Al albur de su propia suerte. El cimbreante movimiento del cable mece los fantasmas de su mente. Recortados sus perfiles, el baile del miedo y la locura comienza su enfebrecido vaivén al son del ensordecedor silencio de su soledad. Enfrentado a la certeza de la incertidumbre, el equilibrista confía en que su fin no esté próximo. Que la moira no le aguarde pronta y agazapada en el fatal tropiezo de un mal paso. Y de ser así, haya allí -en el insondable abismo donde no alcanza a ver- algo a lo que aferrarse en su caída. Una fina urdimbre cuya trama evite el desgarro del hilo de su vida. Una red.

La imagen de su entramado sale al paso en su mente, infundiéndole el coraje necesario para dar el siguiente. Desencadenando, en su difícil equilibrio, lo necesario en lo contingente. Encontrando así, en ésta, el fundamento de su propio valor. Y de su propio sentido.

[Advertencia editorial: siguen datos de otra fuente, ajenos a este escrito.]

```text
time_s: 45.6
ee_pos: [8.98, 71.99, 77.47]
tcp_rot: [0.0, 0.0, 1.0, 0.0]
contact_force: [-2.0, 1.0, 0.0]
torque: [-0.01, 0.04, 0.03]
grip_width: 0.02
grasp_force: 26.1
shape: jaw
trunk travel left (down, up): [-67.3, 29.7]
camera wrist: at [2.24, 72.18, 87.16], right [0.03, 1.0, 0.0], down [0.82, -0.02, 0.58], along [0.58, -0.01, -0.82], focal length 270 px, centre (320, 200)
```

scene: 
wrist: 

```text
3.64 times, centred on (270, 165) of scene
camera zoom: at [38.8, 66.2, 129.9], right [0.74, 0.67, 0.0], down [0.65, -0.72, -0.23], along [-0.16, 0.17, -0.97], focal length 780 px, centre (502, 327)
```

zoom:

Ajenos a toda seguridad. La carencia de nuestra común condición individual sólo puede encontrar ser paliada en los otros. En la comunión de la ignorante precariedad particular que, institucional e inteligentemente tejida, obra el milagro de tornase en certeza estable para todos.

Sobre la pista, los focos alumbran el ejercicio de nuestros malabarismos. Funambulistas. Ensimismada ficción que torna verosímil la suficiencia individual que a muchos la luz sólo deja ver. Obviando el influjo de la certeza que la tupida urdimbre, de la que ellos mismos forman parte para otros, ejerce. Y en la que se asienta su particular presunción.

Ignorados los lazos de corresponsabilidad que nos atan mutuamente -en pos de una absurda libertad personal al margen del resto-, el imperante relato liberal pretende imponer la delirante mascarada de una imposible seguridad y realización personal al margen del aceptado sometimiento al orden común y la protección institucional que sólo éste provee.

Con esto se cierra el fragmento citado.